Puigdemont on Tuesday evening said his government would ask the separatist-controlled Catalan parliament to declare independence within 48 hours of tallying votes from the referendum, which he said could be as soon as this weekend. This would leave Rajoy with the option of invoking the constitution to suspend the Catalan government and to bring on regional elections. This so-called "nuclear option" could reignite unrest in a region where secessionists are invoking the name of late dictator Francisco Franco in describing Rajoy's tactics. Before Franco's death in 1975, the Catalan language was suppressed.
An EU spokesman declined to say whether the Union would mediate, although it would be unusual for Brussels to take such a step within one of the bloc's own member states. The EU executive voiced trust in Spanish Prime Minister Mariano Rajoy's ability to manage this "internal matter", but also called for dialogue between the sides and reminded Madrid of a need to respect citizens' basic rights.
Tens of thousands of people took to the streets of Catalonia on Tuesday to protest against Sunday's violent crackdown by Spanish police. The referendum has plunged Spain into its worst constitutional crisis in decades, and is a political test for Rajoy, a conservative who has taken a hard line stance on the issue. Outside of Catalonia, Spaniards mostly hold strong views against its independence drive.
Spain's King Felipe VI, in a rare intervention, accused secessionist leaders on Tuesday of shattering democratic principles and dividing Catalan society. Interviews with five pro-independence politicians in Osona county, a patchwork of farming towns, reveal an uncompromising mood after Sunday's violence which, according to Catalan officials, injured around 900 people across the region.
"We have lost our fear," said Jordi Casals, a 39-year-old councillor for the centre-left Esquerra Republicana party in the town of Torello. "To go back now is impossible." Casals said that when he entered politics over a decade ago, separatist rallies attracted just a few thousand people.
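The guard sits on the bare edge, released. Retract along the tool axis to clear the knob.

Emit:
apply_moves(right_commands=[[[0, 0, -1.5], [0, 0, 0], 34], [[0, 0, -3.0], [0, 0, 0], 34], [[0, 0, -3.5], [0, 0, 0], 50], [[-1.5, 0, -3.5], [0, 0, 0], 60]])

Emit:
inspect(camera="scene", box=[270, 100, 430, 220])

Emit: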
On Sunday, 2.26 million people out of 5.34 million registered voters managed to vote with about 90 percent backing independence, according to Catalan government figures. However, unionists mostly boycotted the referendum. Puigdemont used vague language open to interpretation when asked what he wanted to achieve from EU-mediated talks. On Monday, he said: "It would be a mediation in which there must be a commitment to re-establish the institutional normalcy."
Coma said Sunday's turnout - greater than that of an informal ballot in 2014 according to Catalan officials - made the referendum result binding and the CUP was now mobilising local assemblies to begin the process of splitting with Spain.
The CUP is crucial to the survival of a separatist Catalan government since it enabled larger parties to form a pro-independence coalition in 2015. As a condition, it forced out Artur Mas as Catalan leader for Puigdemont due to the lack of progress towards independence since the 2014 vote. The independence tide began to turn in 2010 when secessionists were outraged by a decision of Spain's Constitutional Court, which struck down a reform to Catalonia's autonomy statute that had recognised it as a nation and gave the Catalan language primacy over Spanish.
The week after, a million Catalans took to Barcelona's streets in the first pro-independence mass demonstration to protest under the slogan - "We are a nation. We decide!" "Whenever we have trusted the Spanish state, they have cheated us. Every agreement we made they broke," said Jordi Fabrega, mayor of the town of Sant Pere de Torello, which symbolically declared independence from Spain in 2012.
A banner reading "EUROPE HELP US" hung from an apartment block in Vic on Tuesday. But so far, despite international criticism of the crackdown, most comments from EU member states have been against secession. Rajoy raised the possibility of a negotiated settlement this week, though he ruled out independence and praised the police crackdown on the referendum. He called for "all-party" talks to find a solution, opening the door to a deal giving Catalonia more autonomy.
In towns around Osona, an hour's drive north of Barcelona and with a population of over 150,000 people, the Spanish state is just where they have to send their taxes. Catalan authorities provide healthcare, run their schools and police their streets. "When Rajoy appears on television, I don't see him as my (leader), he doesn't represent me," said 58-year-old Elvira Ramisa in Sant Pere as her kitchen's radio blared out news on the referendum's aftermath.